[START OF Data segment]

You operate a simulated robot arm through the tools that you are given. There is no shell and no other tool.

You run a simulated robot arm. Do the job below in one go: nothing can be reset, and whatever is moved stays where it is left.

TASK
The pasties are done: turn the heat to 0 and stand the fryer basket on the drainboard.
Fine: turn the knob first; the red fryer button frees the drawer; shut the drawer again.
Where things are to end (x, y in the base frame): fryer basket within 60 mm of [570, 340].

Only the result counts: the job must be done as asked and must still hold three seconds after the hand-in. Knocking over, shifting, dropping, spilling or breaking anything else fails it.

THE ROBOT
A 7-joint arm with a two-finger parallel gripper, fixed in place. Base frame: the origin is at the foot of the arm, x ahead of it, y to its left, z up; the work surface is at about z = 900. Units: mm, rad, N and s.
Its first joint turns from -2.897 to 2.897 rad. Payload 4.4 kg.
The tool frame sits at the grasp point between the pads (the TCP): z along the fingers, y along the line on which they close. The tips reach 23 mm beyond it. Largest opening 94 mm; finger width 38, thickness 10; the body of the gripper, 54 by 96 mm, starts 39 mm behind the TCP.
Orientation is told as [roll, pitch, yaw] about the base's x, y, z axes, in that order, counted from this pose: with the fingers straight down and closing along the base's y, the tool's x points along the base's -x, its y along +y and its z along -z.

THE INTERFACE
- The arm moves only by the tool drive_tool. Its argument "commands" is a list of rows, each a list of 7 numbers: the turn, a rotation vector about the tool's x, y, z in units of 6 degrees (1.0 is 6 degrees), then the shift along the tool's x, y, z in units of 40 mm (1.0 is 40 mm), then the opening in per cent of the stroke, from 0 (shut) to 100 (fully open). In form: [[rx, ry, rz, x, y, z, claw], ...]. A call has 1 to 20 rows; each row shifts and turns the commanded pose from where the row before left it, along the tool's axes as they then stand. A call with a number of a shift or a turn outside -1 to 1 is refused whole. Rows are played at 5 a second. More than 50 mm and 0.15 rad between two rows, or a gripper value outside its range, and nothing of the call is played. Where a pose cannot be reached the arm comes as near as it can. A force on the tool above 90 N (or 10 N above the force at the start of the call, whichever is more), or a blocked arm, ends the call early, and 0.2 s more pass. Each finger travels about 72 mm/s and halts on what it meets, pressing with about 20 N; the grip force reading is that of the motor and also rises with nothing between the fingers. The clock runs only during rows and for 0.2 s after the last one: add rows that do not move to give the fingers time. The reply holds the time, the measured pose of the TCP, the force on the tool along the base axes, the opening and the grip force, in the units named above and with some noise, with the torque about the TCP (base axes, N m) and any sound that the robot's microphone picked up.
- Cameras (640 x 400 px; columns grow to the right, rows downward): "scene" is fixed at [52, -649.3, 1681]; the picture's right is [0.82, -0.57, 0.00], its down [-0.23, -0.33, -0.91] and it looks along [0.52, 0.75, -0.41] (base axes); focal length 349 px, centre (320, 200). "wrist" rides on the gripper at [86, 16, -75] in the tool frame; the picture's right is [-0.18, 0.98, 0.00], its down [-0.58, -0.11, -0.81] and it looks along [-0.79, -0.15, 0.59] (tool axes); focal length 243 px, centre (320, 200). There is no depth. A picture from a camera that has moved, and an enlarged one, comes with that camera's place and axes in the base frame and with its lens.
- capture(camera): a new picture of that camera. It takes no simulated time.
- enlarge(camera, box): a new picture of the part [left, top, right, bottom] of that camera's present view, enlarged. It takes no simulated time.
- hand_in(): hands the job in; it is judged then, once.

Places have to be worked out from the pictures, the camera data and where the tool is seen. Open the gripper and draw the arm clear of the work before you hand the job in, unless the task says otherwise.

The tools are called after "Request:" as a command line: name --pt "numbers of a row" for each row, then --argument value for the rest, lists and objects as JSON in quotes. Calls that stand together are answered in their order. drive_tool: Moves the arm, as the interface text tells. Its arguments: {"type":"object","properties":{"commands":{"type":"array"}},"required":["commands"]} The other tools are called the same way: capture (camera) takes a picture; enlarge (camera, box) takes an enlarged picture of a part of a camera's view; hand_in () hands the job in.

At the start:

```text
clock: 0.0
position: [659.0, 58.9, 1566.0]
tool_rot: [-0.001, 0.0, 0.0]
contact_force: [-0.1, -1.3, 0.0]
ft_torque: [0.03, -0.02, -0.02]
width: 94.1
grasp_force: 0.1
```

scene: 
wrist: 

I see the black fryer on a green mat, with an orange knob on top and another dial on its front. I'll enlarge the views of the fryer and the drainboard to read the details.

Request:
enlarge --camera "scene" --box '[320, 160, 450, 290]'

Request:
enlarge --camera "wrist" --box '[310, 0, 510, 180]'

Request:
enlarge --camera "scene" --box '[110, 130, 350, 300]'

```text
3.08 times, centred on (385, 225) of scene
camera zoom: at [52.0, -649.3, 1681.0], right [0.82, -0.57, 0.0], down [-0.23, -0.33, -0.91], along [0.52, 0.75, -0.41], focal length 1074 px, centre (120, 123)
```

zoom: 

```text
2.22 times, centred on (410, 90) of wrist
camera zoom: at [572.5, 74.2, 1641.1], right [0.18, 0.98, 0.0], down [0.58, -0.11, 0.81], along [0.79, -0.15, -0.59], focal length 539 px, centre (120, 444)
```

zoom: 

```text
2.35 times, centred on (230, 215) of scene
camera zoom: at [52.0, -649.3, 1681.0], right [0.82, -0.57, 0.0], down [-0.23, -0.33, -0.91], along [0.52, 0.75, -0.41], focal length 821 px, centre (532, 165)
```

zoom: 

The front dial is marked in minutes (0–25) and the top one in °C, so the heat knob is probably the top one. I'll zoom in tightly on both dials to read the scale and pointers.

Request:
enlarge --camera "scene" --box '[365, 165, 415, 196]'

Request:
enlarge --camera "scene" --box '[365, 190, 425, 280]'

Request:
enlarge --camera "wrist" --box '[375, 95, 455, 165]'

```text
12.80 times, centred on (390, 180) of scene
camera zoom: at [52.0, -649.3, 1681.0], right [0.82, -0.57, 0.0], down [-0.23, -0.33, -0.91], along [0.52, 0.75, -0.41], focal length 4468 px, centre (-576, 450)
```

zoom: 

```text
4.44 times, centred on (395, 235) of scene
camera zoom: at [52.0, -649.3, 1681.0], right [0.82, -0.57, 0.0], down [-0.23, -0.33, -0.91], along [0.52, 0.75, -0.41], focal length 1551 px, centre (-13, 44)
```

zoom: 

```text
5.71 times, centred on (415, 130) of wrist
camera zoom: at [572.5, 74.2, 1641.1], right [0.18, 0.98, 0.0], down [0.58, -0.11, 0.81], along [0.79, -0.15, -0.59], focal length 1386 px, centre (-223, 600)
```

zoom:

[END OF Data segment]

- [Task]:
Return exactly, and only, the lines from the one containing "- enlarge(camera, box): a" down to the one containing "Places have to", with both of those lines included. Format the lines as a JSON array of strings and drop empty lines.

- [Expected answer]:
[
  "- enlarge(camera, box): a new picture of the part [left, top, right, bottom] of that camera's present view, enlarged. It takes no simulated time.",
  "- hand_in(): hands the job in; it is judged then, once.",
  "Places have to be worked out from the pictures, the camera data and where the tool is seen. Open the gripper and draw the arm clear of the work before you hand the job in, unless the task says otherwise."
]